I went on to share with Terry other details of the transition and how it was seeming so challenging to me, to be back at this place that I have been before physically and emotionally and thinking that I wouldn't experience it again. She shared an anecdote with me.
A few weeks ago she had a visitor, Federico, I am assuming from Spain as she shared with me her passion for it, being a retired Spanish-language teacher, and all of the connections she still maintains there. Before his visit, she was busy running around cleaning the house, getting things prepared, buying food, planning everything, and just after he left, she became sick and took a whole week to recover. Stress. She was describing all of it to the teacher one day after class and she recommended Pema Chodron's When Things Fall Apart and asked a series of questions. Do you think he knows how much stress you are under? There is no way he could understand because he is so much younger than you, in a different state of mind, and most importantly, because you did not share it with him. If you do not communicate your feelings with him, how do you expect him to know or understand?

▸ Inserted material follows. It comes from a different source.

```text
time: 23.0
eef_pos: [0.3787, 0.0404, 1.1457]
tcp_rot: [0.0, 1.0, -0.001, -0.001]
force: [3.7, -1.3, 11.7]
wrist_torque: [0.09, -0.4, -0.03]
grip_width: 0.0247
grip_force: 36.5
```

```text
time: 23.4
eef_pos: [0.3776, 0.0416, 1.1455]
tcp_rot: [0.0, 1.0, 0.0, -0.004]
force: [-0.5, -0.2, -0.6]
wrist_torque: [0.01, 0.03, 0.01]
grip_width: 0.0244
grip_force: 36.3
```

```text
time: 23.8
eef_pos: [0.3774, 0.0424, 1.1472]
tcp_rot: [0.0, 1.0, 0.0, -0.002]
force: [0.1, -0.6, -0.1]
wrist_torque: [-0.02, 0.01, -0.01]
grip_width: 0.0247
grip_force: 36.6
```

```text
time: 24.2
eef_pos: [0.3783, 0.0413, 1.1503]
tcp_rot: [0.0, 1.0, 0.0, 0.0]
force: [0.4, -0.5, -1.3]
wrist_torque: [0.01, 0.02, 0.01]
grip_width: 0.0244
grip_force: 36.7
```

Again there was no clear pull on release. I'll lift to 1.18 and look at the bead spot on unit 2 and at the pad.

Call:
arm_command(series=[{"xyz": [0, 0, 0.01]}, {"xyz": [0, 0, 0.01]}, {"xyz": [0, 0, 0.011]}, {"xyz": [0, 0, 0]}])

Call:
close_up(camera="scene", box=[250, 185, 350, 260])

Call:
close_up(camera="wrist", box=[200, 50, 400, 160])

Terry added to this that Federico and his sister visited two years ago, and she was even more exhausted after that trip. "His sister just loved to shop and shop and shop. And it's not that I wouldn't have gone with her, but it was just too much, and I'm too old, and I got tired. But because I never said anything to her, she didn't know." She went on, "So I am telling you this, Lauren, because I am seventy-seven years old and this is a journey. This is life. It's dipping your toe in, feeling it, giving it a try. It's not always going to be or to turn out as you thought but it's mostly just giving it a try and doing your best. It is a process." I started crying. She stood there before me with a huge smile on her face. "It's okay, Lauren, you are going through a lot."
I though to myself, how could she be smiling so widely when there is so much pain? How does she after all of these years and all of the things she must have felt and continues to feel, be there smiling? I just couldn't grasp it at that moment. And then I remember, she is alive. She is breathing. She is here to tell me this story. For that she is thankful. This is life.